Somalia now risks becoming a haven for radical Islamists. Its condition matters for its people, and for Western security too. As reported on page 34 and for the next two days, Somalia’s problems are destabilising the region, particularly at sea, and are causing new problems for the Somali diaspora in the UK.

Western policy towards Somalia has a chequered history. Somalia’s location in the Horn of Africa made it a site of superpower rivalry. America gave aid to the wretched regime of General Siad Barre, but abandoned support when the Cold War ended. The US Embassy was evacuated in 1991, as rebels launched an assault on Mogadishu, the capital. For two years Somalia was in anarchy as warlords battled for control. About 300,000 people perished from famine.
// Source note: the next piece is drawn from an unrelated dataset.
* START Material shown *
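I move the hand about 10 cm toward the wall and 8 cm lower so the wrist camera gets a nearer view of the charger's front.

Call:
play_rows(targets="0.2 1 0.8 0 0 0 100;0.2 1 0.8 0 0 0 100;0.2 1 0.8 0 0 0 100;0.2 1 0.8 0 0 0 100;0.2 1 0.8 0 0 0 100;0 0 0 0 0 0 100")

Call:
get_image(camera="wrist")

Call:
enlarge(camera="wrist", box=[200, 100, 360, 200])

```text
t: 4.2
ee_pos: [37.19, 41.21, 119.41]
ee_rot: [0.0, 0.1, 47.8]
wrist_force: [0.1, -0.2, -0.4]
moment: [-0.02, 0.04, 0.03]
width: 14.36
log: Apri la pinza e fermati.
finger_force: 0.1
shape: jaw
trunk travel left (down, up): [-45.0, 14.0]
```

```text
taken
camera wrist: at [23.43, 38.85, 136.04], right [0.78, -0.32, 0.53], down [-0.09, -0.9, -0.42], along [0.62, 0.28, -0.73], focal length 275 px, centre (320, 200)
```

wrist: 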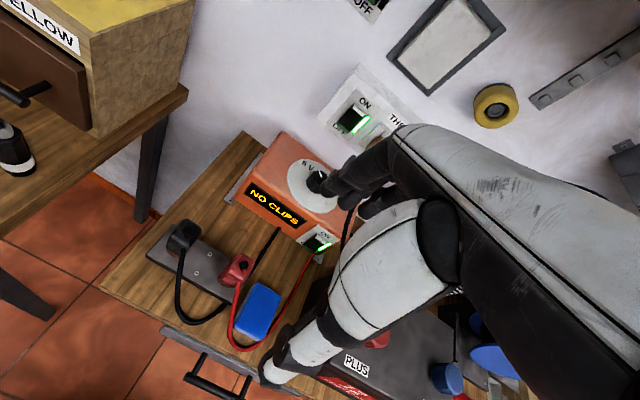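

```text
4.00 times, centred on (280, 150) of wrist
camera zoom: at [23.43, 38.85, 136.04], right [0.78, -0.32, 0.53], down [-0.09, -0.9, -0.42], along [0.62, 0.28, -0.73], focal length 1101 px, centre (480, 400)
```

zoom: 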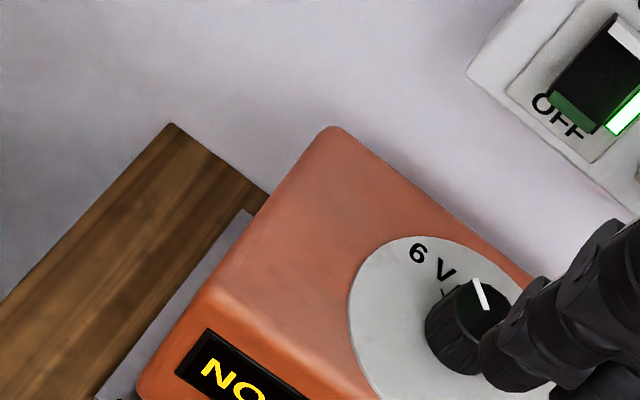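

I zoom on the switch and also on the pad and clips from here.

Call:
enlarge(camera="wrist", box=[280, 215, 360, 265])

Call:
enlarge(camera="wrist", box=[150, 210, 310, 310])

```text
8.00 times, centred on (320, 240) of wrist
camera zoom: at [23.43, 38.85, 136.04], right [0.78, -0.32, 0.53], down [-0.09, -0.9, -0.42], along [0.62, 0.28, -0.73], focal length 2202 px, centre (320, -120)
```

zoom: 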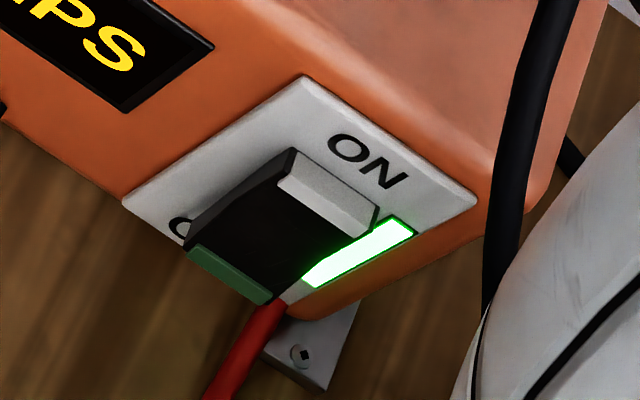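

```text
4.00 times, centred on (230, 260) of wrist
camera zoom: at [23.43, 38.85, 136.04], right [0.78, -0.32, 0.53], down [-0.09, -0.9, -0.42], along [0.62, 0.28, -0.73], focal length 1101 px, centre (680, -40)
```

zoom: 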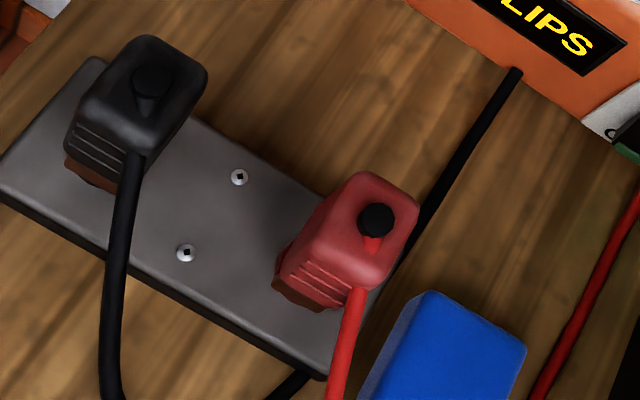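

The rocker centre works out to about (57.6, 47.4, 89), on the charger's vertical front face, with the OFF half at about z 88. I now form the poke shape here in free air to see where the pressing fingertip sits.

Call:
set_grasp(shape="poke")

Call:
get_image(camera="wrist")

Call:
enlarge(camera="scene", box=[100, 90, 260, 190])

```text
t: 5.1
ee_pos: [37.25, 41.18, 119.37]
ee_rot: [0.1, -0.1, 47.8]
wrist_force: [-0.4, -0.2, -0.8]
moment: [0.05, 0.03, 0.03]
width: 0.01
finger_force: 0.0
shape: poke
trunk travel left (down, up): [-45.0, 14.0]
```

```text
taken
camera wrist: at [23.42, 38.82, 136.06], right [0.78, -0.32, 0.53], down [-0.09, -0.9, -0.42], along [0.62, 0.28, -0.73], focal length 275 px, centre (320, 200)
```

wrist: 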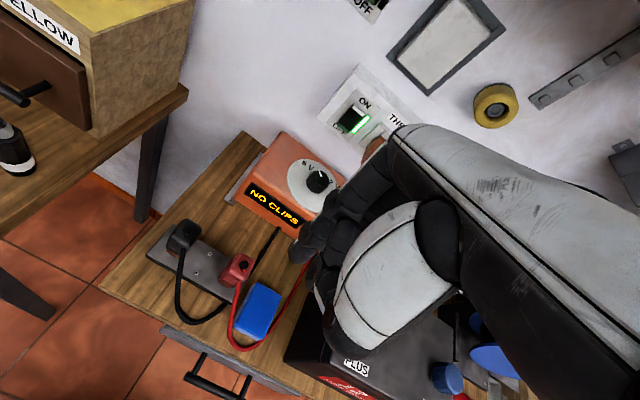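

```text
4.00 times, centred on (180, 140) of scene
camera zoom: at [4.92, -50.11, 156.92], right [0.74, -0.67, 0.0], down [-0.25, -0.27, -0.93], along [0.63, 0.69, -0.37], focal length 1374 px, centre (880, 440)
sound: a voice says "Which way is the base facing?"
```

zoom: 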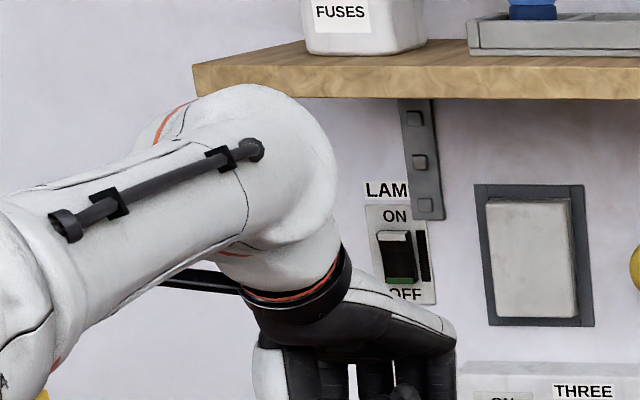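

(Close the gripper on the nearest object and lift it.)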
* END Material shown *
The US and the UN mounted a noble rescue mission. US troops entered the country to open transport routes for the distribution of food. Tragically, both were then drawn into the warlords’ conflicts. Bandits killed 24 Pakistani soldiers serving under UN command. The US withdrew after 18 of its troops were killed in what became known as Black Hawk Down.

After the bombing by al-Qaeda of the American embassies in Kenya and Tanzania in 1998, three of the terrorists found sanctuary with Islamist groups in Somalia. But in the decade succeeding those outrages, a not-so-benign neglect has characterised Western diplomacy towards the country — save for one ill-fated decision.

The Islamic Courts Union, with a radical Islamist wing called al-Shabaab (the Youth), emerged in 2006. The Courts rebuffed the warlords; the radicals imposed repression. The perceived similarities to the Taleban were too close for the US to countenance. The Bush Administration supported the warlords and then conspicuously failed to distance itself from an intervention by Ethiopia to establish a transitional government.

That was a misreading of the politics of Somalia. Ethiopia’s invasion merely stimulated fresh violence. Al-Shabaab presented itself as a nationalist force rather than a ferocious theocratic one. President Bush later implicitly acknowledged the mistakes of US policy when he supported a Transitional Federal Government headed by President Sheikh Sharif Ahmed, one of the Islamic Court leaders whom the US had opposed.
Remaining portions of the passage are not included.